**Supplied passage**

--- Begin ---

Wednesday, 24 September 2008
Days Of September
In many ways September has been the start of the year for me, more so than January. It always felt fresh and like a new start. Wonder what my journals reflect.
Flashbacks From The Month Of September
September 21, 2002
*Heidi buried her second child yesterday. How will Heidi bear this. Words are hollow and inadequate. Goodnight sweet prince and may you find peace wherever you may be.
*Any messages I would have received from my parents if I was daydreaming or goofing off would have been encouraged. They would have been smiling and positive.
*When I am stressed, reading can give me instant relief. It costs nothing to read a book.
*My relaxation manifesto will be to have a cup of tea, make sure there is no noise, and light some candles, maybe leaf through a magazine and drink my tea from a china cup. I stay calm in a frustrating situation by distancing myself from the moment or activity I am feeling stressed about.
*My coping strategies are to stay calm, definitely to be in denial, minimize things, and to know I can only do what I can do. I really don’t know what works for other people.
September 15, 2003
*Happy to report I’m actually doing something for my body. I’ve joined Curves.
*Angelique started teaching her Grade 8 class and it sounds like she is doing a great job. Natalie and I saw her classroom and it looks awesome.
*I absolutely, with out a moment’s hesitation, can say I definitely do not live my most passionate life. As a matter of fact I have to try to force myself to have any passion in my life at all. On a scale of 1 to 10 in the passionate about life department I am probably a 2 (observer). I have to motivate myself to be interested in my own life. I need to see some good in myself and my life. I believe that at some point in my life I desired to be married and to have children. I do have the children I dreamed of, but I do not have the marriage I dreamed of. It has been so long since I have had dreams and desires that in all honesty I don’t know what I would desire or dream of for myself.

--- End ---

**Data excerpt**
--- Begin ---

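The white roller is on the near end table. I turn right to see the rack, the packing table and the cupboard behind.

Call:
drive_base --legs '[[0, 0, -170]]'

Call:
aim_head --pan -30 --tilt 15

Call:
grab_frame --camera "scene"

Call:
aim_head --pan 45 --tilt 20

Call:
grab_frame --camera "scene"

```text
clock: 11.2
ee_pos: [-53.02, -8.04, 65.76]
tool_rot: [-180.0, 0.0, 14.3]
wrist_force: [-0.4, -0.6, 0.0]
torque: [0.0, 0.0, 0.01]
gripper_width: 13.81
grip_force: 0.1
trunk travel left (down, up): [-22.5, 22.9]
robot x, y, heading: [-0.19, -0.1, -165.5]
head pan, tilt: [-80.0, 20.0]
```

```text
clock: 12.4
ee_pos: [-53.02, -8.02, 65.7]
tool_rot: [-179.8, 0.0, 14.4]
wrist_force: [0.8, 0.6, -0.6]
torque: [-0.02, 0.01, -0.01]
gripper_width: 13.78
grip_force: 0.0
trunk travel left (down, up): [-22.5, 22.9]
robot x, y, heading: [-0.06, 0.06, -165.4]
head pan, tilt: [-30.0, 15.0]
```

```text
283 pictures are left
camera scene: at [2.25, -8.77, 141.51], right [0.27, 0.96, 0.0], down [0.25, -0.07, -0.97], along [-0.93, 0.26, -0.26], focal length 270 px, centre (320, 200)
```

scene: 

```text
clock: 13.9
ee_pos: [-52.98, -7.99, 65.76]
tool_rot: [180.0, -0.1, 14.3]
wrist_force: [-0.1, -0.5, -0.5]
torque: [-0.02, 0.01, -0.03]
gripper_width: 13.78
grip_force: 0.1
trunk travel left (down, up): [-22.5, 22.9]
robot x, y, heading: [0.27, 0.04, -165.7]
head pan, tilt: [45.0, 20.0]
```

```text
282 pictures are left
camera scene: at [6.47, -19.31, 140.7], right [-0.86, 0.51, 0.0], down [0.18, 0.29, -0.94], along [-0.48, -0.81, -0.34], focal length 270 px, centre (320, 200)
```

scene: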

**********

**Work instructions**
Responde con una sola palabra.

--- End ---

**Work instructions**
1. Copy the part of the supplied passage from the words "Wednesday, 24 September" through the words "smiling and positive.".
2. Extend the supplied passage, starting right after its last sentence.

**Answers for the exercise**
1.
Wednesday, 24 September 2008
Days Of September
In many ways September has been the start of the year for me, more so than January. It always felt fresh and like a new start. Wonder what my journals reflect.
Flashbacks From The Month Of September
September 21, 2002
*Heidi buried her second child yesterday. How will Heidi bear this. Words are hollow and inadequate. Goodnight sweet prince and may you find peace wherever you may be.
*Any messages I would have received from my parents if I was daydreaming or goofing off would have been encouraged. They would have been smiling and positive.

2.
*My passion is my children and since they are all older and living their own lives, I need to find a passion that involves my life and doesn’t have me being a vampire sucking their lives vicariously. I am fatigued. I would rather not try than fail. Having just said that goes against everything I believe for other people, why can’t I feel that for myself?
*No one I know expects me to be perfect. I do avoid intense feelings. In my marriage we don’t have arguments we have disappointments. We also both shutdown. I suffer a disappointment, and then go quiet, because I don’t want to hurt Wahid’s feelings, so instead I hurt my own.
September 23, 2003
*Went for breakfast with Darlene, her chemo has stopped and now she is having radiation. God bless her and let all go well with her.
September 25, 2004
*Christmas shopping is really hard for me because I want to buy everything for the kids and I fear after 30 years of doing this, Christmas will be a huge disappointment (mostly for me) if I don’t keep it up. Christmas has been focused too much on things (all my doing).
*When Wahid and I were first married we bought a vacuum from a traveling salesman. I felt we had to buy it because he talked so long and displayed it that I didn’t want to send him away empty handed. I felt like I would have been ashamed if we didn’t get it. Big mistake. A young fool. Today, I couldn’t care less if he showed me it all day, standing on his head. I would never buy it. It was as though I wanted him to respect us thinking ‘Oh they have money – they must have some worth.’ I think part of me still suffers from some of that. I want never to say ‘I can’t, we don’t have.’ We have nothing to be ashamed of. We work very hard, especially Wahid. I respect him totally.
September 29, 2004
*When I think of the sexiest people I think of men. Wahid is very sexy. My number one sexy. For me, being in love with the person you are having sex with is a huge part of making the sex so fulfilling. The comfort level is impossible to beat.
September 5, 2005
*Thank you God. Angelique and Nadalene are back from New Orleans. There was Hurricane Katrina that just hit there, three weeks after they got back to Winnipeg. It has become the largest natural disaster in U.S. history. The U.S. government has not acted as it should. The people had no water for three days. It is a national disgrace.
*I yearn for self-acceptance. I trust that my yearning will happen.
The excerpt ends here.